## GIVEN DATA

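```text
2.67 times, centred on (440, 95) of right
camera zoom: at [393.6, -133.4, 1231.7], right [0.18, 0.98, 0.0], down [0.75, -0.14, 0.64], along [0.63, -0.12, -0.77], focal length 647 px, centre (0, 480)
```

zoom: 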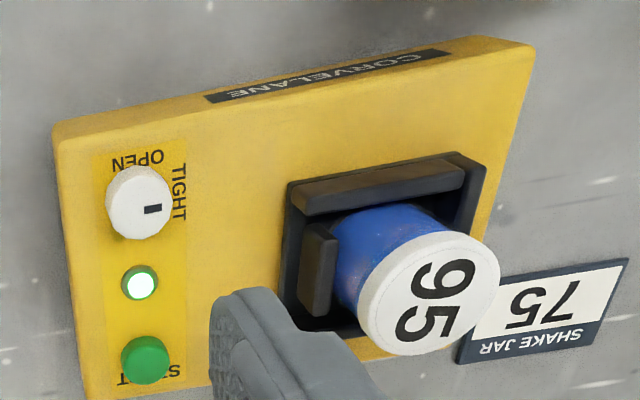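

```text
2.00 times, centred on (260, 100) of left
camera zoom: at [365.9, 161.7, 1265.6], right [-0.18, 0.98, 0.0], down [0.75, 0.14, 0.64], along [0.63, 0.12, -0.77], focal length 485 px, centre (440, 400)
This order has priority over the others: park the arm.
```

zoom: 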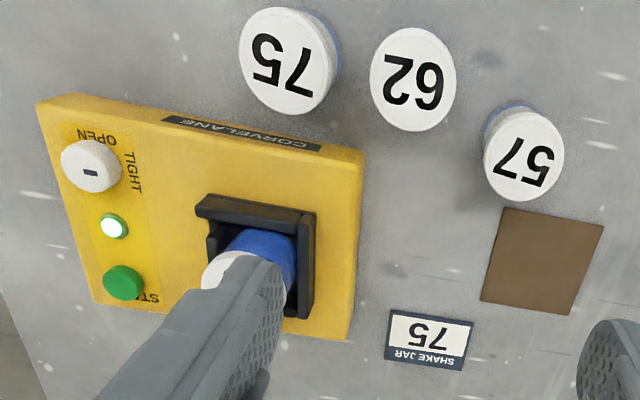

## WHAT THIS TASK INVOLVES
All the material shown above is to be copied exactly, with no pictures carried over.

## WORKED ANSWER
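```text
2.67 times, centred on (440, 95) of right
camera zoom: at [393.6, -133.4, 1231.7], right [0.18, 0.98, 0.0], down [0.75, -0.14, 0.64], along [0.63, -0.12, -0.77], focal length 647 px, centre (0, 480)
```

zoom: 

```text
2.00 times, centred on (260, 100) of left
camera zoom: at [365.9, 161.7, 1265.6], right [-0.18, 0.98, 0.0], down [0.75, 0.14, 0.64], along [0.63, 0.12, -0.77], focal length 485 px, centre (440, 400)
This order has priority over the others: park the arm.
```

zoom: 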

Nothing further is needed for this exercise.